Íñigo era un maestro de la televisión. Aportó rotundidad y atrevimiento a una televisión que necesitaba preguntas con más viveza que soltaran aquello que el espectador esperaba desde su casa. Sabía escuchar, sabía incidir, sabía ironizar, sabía reconducir con una vanguardista concisión unos directos en los que, de repente, Lolita Flores invitaba a todo España a su boda y José María, rápido de reflejos, replicaba con "esta invitación es un poco amplia", como oliéndose lo que después iba a pasar: el colapso de la iglesia y el "si me queréis, irse" de la icónica Lola Flores.

Pero también ver en 2020 estos programas nos enfrenta a la perspectiva de cómo han cambiado las celebrities en televisión.

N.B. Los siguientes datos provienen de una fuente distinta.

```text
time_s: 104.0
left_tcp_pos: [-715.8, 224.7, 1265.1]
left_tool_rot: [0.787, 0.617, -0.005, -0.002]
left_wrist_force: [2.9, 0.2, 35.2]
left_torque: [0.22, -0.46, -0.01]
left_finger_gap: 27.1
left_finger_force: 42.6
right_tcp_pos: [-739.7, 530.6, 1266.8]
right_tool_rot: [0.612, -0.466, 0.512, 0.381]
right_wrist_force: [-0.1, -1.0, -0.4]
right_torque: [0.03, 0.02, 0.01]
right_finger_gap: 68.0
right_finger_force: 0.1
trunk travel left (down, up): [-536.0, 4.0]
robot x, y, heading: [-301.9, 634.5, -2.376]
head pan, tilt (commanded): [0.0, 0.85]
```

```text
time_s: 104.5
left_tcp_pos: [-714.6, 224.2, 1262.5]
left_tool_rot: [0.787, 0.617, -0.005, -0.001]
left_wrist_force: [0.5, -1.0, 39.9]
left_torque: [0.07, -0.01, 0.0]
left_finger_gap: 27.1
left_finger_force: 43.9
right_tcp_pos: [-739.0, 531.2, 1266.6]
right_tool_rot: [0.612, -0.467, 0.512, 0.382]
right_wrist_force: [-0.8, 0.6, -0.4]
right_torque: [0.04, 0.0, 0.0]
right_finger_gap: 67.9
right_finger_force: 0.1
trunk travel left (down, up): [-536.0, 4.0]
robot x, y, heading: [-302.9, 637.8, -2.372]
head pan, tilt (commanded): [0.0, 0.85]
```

Ahora acuden con más corazas a las entrevistas, no se abren tanto porque sienten más de cerca cómo se juzga cada declaración inmediatamente después. Aunque, sobre todo, se observa la forma en la que han involucionado las actuaciones musicales en la pantalla, lo que ha llevado a un desinterés de la música en televisión.

En la televisión de antaño se promovía un concepto contundente de cada propuesta musical. Sin miedo a saltarse las reglas. Incluso sin miedo de las propias folclóricas a seguir hablando aunque el presentador ya hubiera despedido el programa. Véase a Rocío Jurado diciendo que esperara el 'Telediario' que ella tenía que decir algo más. Y era bautizar a una pequeña Rosario Flores como 'artista'.

El intérprete se dejaba la piel. O hacía que lo pareciera. Había que transmitir, había que traspasar sin medias tintas. Por lo tanto, no valía con cantar: había que narrar. Todos los intérpretes que pasaban por los escenarios de Íñigo lo hacían. A su manera, pero lo hacían. Sus programas eran una plataforma de audiencias únicas. Un escaparate que catapultaba al éxito. Pero ese éxito era más perdurable si demostraban su carácter propio. Camilo Sesto, Raphael, Rocío Jurado...  Paralizaban al país, porque interpretaban más que cantar. Aunque la letra del tema no fuera suya, daba la sensación que compartían sus propios sentimientos de una vida vivida intensamente. 

También se cuidaba la puesta en escena. No había grandes pantallas de led como salvavidas. No hacía falta, se intentaba crear atmósferas dotando de fuerza a la canción compenetrando al mismo ritmo musical la coreografía del atrezo, telones de fondo, luces, juego de cámaras e interpretación del artista, músicos y cuerpo de baile, en el caso de que existiera cuerpo de baile. Y si no se disponía de grandes focos, daba igual: directamente se potenciaba la narración de un concepto de historia a través del primer plano del protagonista enfrentado a los rostros de reacción del público. Pero, claro, para lograr este resultado hacía falta planificación creativa y tiempo para cierto ensayo.

En cambio, en la década de los noventa, la televisión se fue convirtiendo en una especie de factoría en cadena en la que se primó un monótono playback. Incluso había artistas que salían como autómatas a hacer que cantaban su canción. Muy cómodo, pero no había sorpresa en tales propuestas. Ni siquiera escenografía para impulsar el tema musical. Como consecuencia, cuando surgió Youtube los programas con actuaciones musicales dejaron de tener interés. A sólo un clic, en las redes sociales, se podía conectar con un videoclip más elaborado que lo que ponían en la tele. 

Los directivos pensaron que la música ya no funciona en televisión. Pero no es que la música no funcione,  el problema es cuando no hay arte que desafíe al espectador en el plató. Hasta se confunde una puesta en escena con llenar esa prototípica pantalla de leds del fondo de decorado de animaciones inconexas que no van ni siquiera al compás de la realización y la música. Así todos los programas parecen el mismo, no se favorecen narrativas tan sencillas como contundentes que proyecten y desafíen la autenticidad de los cantantes por la pantalla. Porque la audiencia, como en los años setenta, sigue necesitando encontrar artistas que le movilicen los sentidos. Hay que volver a interpretar las canciones, hay que salir al escenario incluso sin miedo a la sobreactuación de la pasión.